• Data shown:
----------
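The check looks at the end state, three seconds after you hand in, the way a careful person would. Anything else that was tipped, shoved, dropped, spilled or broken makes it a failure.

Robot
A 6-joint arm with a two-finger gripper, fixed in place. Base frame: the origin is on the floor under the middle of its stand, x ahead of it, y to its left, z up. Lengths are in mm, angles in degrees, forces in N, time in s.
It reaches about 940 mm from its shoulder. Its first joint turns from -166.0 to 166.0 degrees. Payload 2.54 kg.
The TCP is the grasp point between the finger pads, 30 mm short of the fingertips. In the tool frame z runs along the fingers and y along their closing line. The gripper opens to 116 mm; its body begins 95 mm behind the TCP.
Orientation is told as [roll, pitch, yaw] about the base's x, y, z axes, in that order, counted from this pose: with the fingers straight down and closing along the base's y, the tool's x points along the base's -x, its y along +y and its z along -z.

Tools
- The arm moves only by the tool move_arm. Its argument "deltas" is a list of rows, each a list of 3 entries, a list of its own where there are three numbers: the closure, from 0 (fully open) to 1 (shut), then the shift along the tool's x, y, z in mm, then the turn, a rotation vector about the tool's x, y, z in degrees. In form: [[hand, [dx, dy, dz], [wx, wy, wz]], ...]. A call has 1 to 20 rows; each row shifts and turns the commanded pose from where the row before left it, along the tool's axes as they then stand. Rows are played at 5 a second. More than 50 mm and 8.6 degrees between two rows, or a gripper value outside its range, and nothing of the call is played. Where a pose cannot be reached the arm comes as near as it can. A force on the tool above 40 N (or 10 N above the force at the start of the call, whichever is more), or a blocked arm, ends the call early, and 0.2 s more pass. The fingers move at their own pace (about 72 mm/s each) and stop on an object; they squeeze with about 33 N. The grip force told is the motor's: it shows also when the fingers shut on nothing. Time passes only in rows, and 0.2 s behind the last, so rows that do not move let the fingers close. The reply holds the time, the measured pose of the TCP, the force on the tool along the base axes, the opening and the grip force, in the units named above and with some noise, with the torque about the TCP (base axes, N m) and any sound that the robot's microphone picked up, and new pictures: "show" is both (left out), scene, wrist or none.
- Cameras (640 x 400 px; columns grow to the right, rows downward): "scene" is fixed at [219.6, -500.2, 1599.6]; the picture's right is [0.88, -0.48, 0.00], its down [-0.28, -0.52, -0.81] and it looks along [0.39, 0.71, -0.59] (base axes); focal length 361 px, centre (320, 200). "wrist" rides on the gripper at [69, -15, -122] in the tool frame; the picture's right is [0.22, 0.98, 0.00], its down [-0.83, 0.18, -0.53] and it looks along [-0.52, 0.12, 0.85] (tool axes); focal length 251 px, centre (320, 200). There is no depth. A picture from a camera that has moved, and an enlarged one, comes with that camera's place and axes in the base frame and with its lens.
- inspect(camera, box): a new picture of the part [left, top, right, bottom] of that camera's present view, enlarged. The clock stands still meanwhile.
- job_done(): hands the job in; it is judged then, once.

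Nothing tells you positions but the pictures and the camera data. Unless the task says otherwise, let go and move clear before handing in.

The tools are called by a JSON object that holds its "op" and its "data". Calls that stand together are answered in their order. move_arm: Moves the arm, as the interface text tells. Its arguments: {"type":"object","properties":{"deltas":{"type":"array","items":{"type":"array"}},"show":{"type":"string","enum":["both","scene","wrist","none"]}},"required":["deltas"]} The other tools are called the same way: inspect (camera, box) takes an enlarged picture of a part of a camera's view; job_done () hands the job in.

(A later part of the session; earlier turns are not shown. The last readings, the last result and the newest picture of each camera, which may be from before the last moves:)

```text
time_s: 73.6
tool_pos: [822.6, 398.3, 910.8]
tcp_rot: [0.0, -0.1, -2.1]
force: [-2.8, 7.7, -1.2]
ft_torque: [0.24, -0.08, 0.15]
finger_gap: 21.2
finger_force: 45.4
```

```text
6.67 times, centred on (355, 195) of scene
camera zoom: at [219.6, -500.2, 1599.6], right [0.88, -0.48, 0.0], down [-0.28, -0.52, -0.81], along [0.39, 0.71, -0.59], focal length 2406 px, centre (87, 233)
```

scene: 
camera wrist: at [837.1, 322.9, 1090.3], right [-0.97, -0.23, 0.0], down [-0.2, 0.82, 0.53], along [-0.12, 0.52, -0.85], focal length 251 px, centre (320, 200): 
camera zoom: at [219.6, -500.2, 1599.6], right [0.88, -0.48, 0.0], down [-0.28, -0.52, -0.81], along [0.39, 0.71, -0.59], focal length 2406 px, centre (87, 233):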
----------
• Set exercise:
Where a line in the material above holds "fixed", copy that line.

• Complete answer:
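A 6-joint arm with a two-finger gripper, fixed in place. Base frame: the origin is on the floor under the middle of its stand, x ahead of it, y to its left, z up. Lengths are in mm, angles in degrees, forces in N, time in s.
- Cameras (640 x 400 px; columns grow to the right, rows downward): "scene" is fixed at [219.6, -500.2, 1599.6]; the picture's right is [0.88, -0.48, 0.00], its down [-0.28, -0.52, -0.81] and it looks along [0.39, 0.71, -0.59] (base axes); focal length 361 px, centre (320, 200). "wrist" rides on the gripper at [69, -15, -122] in the tool frame; the picture's right is [0.22, 0.98, 0.00], its down [-0.83, 0.18, -0.53] and it looks along [-0.52, 0.12, 0.85] (tool axes); focal length 251 px, centre (320, 200). There is no depth. A picture from a camera that has moved, and an enlarged one, comes with that camera's place and axes in the base frame and with its lens.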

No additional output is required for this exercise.